Carbon accounting has moved from the margins of corporate responsibility to the center of business strategy. With global greenhouse gas emissions required to fall by 43% by 2030 to meet the 1.5°C goal—and atmospheric CO₂ levels already at a record 420 ppm—regulators, investors, and customers are demanding accountability that spans the entire value chain. For most companies, Scope 3 emissions account for over 70% of their total footprint, and in sectors such as aviation, this figure rises to 90–95%.
Our Carbon Reporting Readiness Survey highlights the gap between ambition and readiness: nearly 50% of firms find Scope 3 reporting highly challenging, 47% cite limited expertise, and 44% point to tool costs as a barrier. Most still rely on ERP extensions (31.6%) or spreadsheets (24.6%), while only 10.5% use AI or automation. This leaves carbon reporting fragmented and compliance-driven rather than strategic.
Yet, technology is changing the equation. Platforms like Bharat Carbon leverage AI, IoT, and MRV systems to deliver up to 95% greater accuracy, 70% fewer errors, and 50% faster reporting cycles, while enabling firms to benchmark performance, model net-zero pathways, and unlock financing opportunities.

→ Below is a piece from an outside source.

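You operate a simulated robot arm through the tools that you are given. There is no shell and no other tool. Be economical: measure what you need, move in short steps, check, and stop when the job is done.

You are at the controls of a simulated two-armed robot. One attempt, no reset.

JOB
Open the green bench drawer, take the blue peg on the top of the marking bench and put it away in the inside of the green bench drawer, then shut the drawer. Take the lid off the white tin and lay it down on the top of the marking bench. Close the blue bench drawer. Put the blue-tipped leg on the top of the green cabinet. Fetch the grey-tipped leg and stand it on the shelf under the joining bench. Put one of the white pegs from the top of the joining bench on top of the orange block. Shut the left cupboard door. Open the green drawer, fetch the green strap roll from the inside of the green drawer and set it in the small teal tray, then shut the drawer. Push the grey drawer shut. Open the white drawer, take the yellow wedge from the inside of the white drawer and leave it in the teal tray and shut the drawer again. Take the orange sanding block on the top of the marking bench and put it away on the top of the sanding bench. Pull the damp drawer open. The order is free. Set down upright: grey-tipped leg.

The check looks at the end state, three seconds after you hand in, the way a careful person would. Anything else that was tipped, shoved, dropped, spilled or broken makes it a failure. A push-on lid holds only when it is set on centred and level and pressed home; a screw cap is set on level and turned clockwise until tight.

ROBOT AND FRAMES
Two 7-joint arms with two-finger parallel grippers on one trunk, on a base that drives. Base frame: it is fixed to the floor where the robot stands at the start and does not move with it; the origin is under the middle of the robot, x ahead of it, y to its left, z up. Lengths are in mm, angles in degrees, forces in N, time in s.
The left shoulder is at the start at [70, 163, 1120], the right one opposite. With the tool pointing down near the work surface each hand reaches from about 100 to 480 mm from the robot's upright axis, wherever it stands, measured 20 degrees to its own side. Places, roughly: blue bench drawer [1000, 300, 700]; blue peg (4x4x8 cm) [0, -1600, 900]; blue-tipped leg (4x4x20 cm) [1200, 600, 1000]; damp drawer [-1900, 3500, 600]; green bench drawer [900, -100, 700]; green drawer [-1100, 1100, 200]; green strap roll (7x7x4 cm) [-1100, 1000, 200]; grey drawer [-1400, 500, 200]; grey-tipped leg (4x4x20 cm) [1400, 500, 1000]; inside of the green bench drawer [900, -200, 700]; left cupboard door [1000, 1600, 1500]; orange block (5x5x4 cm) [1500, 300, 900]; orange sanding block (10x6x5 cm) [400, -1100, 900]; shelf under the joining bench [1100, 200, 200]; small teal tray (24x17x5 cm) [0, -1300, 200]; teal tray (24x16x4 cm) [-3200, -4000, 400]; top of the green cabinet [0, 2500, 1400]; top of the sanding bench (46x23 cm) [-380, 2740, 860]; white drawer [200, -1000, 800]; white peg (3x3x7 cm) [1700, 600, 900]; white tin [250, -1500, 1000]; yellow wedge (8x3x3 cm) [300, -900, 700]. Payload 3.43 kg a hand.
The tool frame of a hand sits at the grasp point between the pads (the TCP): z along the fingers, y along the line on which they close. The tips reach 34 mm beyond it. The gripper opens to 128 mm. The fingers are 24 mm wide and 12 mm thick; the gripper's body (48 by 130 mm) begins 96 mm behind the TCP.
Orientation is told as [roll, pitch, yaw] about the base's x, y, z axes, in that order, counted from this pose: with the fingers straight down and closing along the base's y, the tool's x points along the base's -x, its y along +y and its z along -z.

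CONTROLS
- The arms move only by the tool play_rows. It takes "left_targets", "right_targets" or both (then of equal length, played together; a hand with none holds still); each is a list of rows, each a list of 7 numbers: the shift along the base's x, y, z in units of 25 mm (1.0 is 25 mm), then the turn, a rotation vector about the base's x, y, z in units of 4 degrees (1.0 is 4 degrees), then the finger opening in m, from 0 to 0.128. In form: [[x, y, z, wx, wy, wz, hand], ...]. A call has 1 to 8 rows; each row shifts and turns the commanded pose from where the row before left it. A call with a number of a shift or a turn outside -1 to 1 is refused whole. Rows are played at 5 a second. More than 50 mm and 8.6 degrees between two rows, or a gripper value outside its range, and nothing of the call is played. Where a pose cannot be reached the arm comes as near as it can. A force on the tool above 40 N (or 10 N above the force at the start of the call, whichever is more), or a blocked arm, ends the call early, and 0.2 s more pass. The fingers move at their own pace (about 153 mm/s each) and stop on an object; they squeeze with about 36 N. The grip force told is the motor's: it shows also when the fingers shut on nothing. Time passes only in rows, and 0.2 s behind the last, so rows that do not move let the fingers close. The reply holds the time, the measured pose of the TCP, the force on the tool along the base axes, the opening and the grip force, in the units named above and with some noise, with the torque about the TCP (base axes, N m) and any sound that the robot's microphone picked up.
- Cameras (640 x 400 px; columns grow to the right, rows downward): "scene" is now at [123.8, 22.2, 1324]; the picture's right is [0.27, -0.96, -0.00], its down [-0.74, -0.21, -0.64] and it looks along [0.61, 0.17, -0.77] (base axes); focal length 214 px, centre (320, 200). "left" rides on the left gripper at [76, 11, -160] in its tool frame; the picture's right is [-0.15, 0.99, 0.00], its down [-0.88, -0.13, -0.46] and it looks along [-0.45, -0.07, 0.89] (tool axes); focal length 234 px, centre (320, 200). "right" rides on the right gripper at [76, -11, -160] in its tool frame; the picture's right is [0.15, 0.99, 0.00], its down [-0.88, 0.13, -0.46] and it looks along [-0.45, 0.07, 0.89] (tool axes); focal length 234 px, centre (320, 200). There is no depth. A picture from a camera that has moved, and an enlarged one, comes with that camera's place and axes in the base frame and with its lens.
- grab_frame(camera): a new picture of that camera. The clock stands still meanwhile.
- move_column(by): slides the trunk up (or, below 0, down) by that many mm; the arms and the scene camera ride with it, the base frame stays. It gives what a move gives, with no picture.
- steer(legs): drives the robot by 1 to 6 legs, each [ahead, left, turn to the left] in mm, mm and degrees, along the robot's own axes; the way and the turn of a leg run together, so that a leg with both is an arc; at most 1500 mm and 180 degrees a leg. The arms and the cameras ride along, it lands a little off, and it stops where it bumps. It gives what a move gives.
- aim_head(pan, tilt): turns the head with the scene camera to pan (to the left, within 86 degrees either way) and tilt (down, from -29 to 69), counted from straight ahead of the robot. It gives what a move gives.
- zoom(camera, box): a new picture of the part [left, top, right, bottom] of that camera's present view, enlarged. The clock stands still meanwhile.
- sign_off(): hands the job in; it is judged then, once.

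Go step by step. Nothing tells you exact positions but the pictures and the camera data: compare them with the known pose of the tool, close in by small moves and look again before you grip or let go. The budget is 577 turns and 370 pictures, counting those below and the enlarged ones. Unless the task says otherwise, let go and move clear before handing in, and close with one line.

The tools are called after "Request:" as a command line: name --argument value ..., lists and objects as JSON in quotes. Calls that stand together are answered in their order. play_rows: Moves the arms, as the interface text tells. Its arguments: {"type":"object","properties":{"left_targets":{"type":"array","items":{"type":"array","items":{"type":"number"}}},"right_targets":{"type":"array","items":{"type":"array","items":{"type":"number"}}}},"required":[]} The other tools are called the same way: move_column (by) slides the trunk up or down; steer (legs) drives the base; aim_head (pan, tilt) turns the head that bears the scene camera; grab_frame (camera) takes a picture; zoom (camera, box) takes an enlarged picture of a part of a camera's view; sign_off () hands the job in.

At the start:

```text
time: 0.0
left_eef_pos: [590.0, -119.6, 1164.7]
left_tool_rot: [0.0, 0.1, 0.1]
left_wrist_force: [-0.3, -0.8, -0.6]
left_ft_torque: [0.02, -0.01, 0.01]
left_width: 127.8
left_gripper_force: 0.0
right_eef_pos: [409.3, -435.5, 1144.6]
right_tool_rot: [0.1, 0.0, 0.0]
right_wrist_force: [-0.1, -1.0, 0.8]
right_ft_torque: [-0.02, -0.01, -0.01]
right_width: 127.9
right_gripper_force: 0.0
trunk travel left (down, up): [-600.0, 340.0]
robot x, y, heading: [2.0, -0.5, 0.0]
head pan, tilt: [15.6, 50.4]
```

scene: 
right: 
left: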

The business case is already evident. Sixty percent of surveyed firms report stronger customer trust, and 47% note an improvement in investor confidence. More than half rated the business value of carbon reporting 4 or 5 out of 5, signalling its evolution from a regulatory obligation into a source of competitive advantage. As India pursues its 2070 net-zero goal and introduces mandatory schemes like the Carbon Credit Trading Scheme, carbon accounting will become the backbone of corporate resilience. Companies that embrace credible measurement, transparent reporting, and digital innovation today will not only meet disclosure mandates but also secure capital, build trust, and lead in the global low-carbon transition.